BİZİ TAKİP ET...

Sitede ara...

Hayatın anlamını basittir. Ne anlıyorsanız, ne kadar anlıyorsunuz o! Hayat fena halde futbola benzediği için, aynısını futbol için de söyleyebiliriz pekâla. Looking For Eric’in (Hayata Çalım At) yönetmeni Ken Loach da belli ki bizimle aynı fikirde.

Ege Görgün

Futbol Asla Sadece Futbol Değildir: Hayata Çalım At (Looking For Eric)

Hayatın anlamını basittir. Ne anlıyorsanız, ne kadar anlıyorsunuz o! Hayat fena halde futbola benzediği için, aynısını futbol için de söyleyebiliriz pekâla. Looking For Eric’in (Hayata Çalım At) yönetmeni Ken Loach da belli ki bizimle aynı fikirde.

“Bunlar benim değersiz olduğunu düşündüğüm şeyler hep: sömürünün ve işgalin simgesi olan patronaj, monarşiye riayet ve Britanya Krallığı.”

Ken Loach (Britanya Krallığı’nın verdiği en yüksek şövalyelik nişanı olan OBM’i reddettikten sonra bir radyo röportajında…)

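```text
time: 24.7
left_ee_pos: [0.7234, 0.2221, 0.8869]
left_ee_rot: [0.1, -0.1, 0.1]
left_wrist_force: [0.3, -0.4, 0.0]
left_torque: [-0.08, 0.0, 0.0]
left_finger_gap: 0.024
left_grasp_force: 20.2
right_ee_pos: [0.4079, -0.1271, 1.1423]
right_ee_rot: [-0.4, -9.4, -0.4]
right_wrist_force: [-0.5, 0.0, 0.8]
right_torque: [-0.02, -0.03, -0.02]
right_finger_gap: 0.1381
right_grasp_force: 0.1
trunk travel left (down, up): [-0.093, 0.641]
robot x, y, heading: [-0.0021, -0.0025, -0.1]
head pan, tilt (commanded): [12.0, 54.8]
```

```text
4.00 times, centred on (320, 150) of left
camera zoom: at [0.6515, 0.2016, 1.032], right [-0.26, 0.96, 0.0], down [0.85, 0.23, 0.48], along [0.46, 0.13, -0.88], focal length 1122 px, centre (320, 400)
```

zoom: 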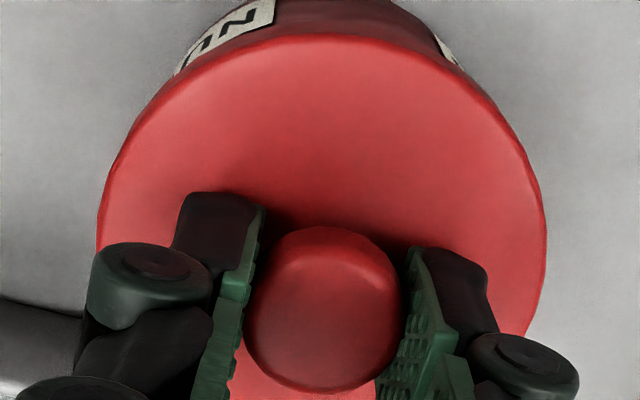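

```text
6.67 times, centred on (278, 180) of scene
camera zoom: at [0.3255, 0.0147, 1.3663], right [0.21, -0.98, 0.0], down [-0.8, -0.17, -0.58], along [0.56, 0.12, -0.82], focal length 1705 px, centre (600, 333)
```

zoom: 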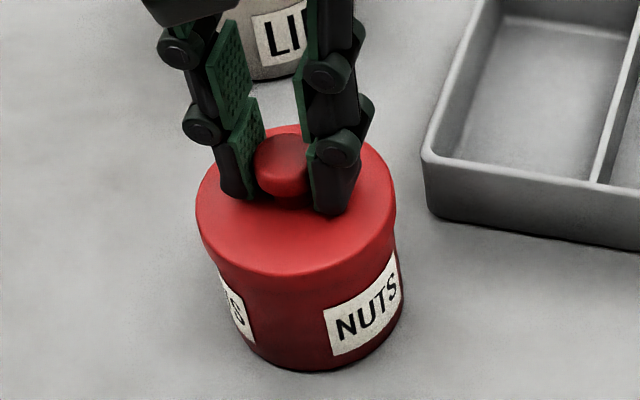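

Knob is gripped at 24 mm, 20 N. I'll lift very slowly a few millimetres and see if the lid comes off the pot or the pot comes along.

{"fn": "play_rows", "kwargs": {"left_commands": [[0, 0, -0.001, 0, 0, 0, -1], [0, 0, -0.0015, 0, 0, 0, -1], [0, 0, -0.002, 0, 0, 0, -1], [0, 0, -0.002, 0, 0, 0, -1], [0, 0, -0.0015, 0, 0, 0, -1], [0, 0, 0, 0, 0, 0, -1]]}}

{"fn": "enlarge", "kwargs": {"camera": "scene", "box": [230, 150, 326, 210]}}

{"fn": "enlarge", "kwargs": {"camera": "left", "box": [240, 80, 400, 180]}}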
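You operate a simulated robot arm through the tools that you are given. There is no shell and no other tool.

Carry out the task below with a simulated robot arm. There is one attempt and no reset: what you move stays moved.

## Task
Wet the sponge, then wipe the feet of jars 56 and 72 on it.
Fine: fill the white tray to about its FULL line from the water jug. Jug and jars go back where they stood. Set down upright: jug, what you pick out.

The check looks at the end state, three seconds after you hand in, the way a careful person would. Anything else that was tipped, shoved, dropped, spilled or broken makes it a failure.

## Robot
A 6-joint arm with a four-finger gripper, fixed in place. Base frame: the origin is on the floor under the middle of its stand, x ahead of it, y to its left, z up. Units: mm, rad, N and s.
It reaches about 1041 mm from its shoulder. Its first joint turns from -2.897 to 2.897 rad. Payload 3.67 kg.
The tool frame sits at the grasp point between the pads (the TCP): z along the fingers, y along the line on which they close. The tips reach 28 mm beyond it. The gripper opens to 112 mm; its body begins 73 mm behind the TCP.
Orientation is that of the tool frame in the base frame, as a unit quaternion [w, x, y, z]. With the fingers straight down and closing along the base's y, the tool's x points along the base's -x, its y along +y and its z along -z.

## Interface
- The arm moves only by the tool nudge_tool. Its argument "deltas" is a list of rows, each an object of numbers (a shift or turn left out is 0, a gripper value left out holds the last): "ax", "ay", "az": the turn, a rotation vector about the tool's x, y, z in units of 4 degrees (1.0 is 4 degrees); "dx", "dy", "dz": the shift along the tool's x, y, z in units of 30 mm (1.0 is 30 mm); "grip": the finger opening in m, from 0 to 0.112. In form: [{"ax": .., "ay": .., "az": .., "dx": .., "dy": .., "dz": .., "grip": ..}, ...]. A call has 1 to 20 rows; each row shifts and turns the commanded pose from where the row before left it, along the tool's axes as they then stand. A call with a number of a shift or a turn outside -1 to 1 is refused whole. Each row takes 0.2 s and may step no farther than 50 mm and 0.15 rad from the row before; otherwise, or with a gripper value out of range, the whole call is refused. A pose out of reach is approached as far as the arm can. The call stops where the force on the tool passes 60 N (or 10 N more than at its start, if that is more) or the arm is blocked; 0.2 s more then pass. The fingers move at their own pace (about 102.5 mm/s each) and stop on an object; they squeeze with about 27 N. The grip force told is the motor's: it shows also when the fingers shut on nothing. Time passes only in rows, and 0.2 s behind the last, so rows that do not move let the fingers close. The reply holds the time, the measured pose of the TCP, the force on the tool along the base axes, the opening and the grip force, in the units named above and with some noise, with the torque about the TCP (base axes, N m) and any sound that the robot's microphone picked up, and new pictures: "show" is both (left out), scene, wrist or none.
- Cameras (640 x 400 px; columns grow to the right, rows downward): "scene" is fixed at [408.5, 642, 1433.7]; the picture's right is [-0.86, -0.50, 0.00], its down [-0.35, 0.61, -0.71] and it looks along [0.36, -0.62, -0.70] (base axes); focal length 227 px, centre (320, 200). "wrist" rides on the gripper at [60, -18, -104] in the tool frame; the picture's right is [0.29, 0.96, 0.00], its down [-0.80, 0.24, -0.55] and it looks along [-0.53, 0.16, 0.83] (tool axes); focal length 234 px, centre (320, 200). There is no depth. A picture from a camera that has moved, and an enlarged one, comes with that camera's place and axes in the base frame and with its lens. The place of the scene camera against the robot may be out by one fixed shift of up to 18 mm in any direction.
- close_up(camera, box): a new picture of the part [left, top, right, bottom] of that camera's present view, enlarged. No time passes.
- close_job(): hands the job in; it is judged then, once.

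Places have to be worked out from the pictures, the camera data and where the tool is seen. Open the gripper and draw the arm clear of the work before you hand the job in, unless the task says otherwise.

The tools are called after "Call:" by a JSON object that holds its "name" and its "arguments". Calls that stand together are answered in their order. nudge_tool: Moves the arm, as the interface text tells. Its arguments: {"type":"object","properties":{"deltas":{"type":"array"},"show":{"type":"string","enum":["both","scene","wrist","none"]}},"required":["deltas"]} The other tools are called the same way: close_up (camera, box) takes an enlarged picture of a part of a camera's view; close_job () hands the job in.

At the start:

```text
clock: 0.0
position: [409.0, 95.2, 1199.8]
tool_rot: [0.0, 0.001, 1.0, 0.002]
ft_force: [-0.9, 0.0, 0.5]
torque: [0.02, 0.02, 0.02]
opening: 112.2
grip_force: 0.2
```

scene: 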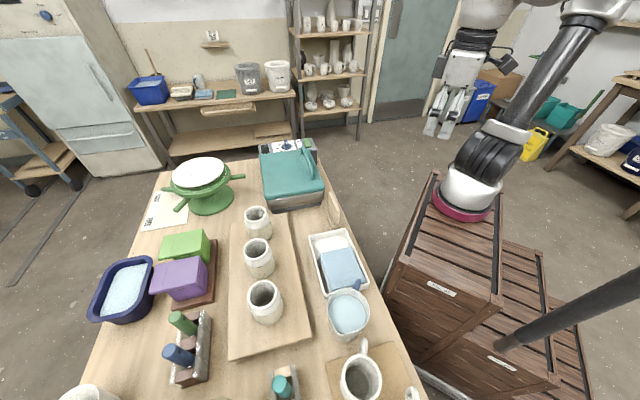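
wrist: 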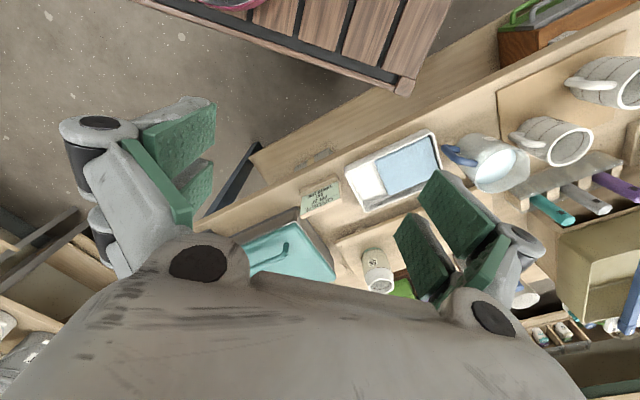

Hayatın anlamını basittir. Ne anlıyorsanız, ne kadar anlıyorsunuz o! Hayat fena halde futbola benzediği için, aynısını futbol için de söyleyebiliriz pekâla. Hayata Çalım At‘ın yönetmeni Ken Loach da belli ki bizimle aynı fikirde.

Landlord

Çoğu zaman seyredilmeyi hak eden iyi filmler gişede hayal kırıklığına uğrarlar. Aslında “hayal kırıklığı” doğru bir tanım değil, çünkü bu tür filmleri yapanların gişeyle ilgili büyük hayalleri olmaz zaten genelde. Onların bütün hayalleri istedikleri filmi çekebilmekle ilgilidir. Bugüne kadar çektiği ve çekmekte olduğu filmlere bakarsınız, Ken Loach’un bu kategoriye mensup bir yönetmen olduğunu anlarsınız. İlk filmini 1967’de çekmiş (Poor Cow), Hayata Çalım At’la yirmi yedinci filmine imza atmış bir yönetmen için söylüyorsunuz, bu çok büyük bir övgüdür. Sanatı, ustalığı, dürüst ve tutarlı duruşuyla tüm dünyaotoritelerinin saygısını kazanmış Loach’un böyle bir övgüye ihtiyacı olduğundan değil tabii…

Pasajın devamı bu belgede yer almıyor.